Modi faces plenty of obstacles, too, within his own party and the wider National Democratic Alliance coalition, of which the BJP is the largest participant.
But the fundamental fact is that Modi is now the BJP and NDA standard-bearer and he’ll playing offense against the governing Indian National Congress (Congress, or भारतीय राष्ट्रीय कांग्रेस). A tired prime minister Manmohan Singh will likely leave office in 2014 after a decade of missed opportunities, above all having presided over an underperforming economy. Moreover, the likely Congress standard-bearer, Rahul Gandhi, seems a hesitant and reluctant leader, even as the party moves more fully toward consolidating under his leadership. Whereas Modi, after a decade in regional government, personifies a triumphant hunger to gain power and jumpstart India’s economy, Gandhi personifies the listlessness of a fourth-generation scion of a political dynasty that’s been intermittently in power since India’s independence in 1947.

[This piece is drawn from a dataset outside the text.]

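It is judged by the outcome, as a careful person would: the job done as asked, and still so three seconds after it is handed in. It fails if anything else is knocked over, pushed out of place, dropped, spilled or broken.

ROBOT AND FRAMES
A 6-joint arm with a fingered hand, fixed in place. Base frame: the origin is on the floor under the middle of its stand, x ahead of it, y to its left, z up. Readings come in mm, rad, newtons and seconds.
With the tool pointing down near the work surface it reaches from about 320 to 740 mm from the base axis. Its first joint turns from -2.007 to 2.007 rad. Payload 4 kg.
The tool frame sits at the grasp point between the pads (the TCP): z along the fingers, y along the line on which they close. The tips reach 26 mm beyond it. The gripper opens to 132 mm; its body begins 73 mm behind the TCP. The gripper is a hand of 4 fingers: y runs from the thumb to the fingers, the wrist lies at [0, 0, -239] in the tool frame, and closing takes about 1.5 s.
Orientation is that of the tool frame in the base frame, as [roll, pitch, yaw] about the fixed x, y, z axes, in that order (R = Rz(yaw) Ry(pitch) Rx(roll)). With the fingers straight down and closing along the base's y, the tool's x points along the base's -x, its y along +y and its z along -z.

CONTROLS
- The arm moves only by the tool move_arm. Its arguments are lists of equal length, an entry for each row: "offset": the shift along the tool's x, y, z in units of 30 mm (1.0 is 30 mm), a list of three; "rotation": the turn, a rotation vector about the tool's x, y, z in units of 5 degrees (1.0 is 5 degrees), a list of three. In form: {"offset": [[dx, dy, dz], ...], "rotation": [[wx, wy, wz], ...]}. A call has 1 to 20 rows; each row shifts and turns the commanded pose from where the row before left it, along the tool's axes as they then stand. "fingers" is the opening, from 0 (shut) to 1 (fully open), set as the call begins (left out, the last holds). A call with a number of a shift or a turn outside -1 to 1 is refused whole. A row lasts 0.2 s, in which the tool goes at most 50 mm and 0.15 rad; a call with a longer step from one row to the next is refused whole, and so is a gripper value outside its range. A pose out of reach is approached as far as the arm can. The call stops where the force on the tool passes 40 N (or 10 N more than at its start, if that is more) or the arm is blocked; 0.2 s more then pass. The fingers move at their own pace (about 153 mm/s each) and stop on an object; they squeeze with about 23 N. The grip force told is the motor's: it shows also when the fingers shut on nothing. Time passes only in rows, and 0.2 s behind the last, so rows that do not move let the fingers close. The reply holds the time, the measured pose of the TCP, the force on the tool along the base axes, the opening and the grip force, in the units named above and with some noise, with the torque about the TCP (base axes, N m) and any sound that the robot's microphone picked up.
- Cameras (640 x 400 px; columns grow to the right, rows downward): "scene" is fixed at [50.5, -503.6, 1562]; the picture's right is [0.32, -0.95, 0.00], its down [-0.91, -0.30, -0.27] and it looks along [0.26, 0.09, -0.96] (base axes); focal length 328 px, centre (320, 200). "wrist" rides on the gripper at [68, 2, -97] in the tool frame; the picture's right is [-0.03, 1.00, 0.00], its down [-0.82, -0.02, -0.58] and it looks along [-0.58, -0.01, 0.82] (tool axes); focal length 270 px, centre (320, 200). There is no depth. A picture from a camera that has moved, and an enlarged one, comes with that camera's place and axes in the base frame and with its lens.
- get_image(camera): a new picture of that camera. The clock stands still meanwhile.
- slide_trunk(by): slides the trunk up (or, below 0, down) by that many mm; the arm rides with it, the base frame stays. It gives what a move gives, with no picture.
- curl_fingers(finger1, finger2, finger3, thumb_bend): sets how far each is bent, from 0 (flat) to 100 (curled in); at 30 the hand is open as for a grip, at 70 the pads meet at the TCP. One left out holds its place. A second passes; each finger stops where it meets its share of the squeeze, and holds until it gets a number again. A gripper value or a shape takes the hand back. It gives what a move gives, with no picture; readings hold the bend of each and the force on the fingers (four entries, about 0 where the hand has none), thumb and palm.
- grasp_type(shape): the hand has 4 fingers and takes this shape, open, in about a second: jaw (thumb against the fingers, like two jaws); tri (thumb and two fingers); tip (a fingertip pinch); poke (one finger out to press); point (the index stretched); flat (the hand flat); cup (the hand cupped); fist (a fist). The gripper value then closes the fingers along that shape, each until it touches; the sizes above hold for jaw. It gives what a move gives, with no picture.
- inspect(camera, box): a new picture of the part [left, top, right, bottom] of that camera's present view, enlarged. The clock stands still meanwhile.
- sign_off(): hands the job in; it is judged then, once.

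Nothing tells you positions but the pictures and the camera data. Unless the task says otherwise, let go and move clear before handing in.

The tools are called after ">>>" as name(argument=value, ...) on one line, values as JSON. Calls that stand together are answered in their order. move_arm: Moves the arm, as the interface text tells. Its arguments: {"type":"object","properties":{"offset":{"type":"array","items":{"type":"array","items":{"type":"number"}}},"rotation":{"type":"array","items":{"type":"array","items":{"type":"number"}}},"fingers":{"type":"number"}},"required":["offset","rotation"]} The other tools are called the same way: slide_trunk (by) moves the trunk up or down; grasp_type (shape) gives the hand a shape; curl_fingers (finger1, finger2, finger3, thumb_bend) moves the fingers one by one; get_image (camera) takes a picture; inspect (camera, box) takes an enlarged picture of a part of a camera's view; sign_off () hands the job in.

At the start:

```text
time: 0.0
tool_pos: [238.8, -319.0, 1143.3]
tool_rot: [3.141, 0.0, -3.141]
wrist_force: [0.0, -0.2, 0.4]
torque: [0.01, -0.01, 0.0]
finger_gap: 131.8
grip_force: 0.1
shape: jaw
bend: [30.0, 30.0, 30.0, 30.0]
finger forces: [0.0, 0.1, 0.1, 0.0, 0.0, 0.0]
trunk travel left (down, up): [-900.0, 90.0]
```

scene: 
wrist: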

That doesn’t mean that the residual power of the Gandhi family brand of the rougher edges or internal strife within the BJP and the NDA won’t scuttle Modi’s chances — polls show that Congress remains relatively unpopular and that, Indian voters aren’t quite completely sold on the BJP, the ‘saffron party’ nonetheless remains in a very good position to benefit from Congress’s expense.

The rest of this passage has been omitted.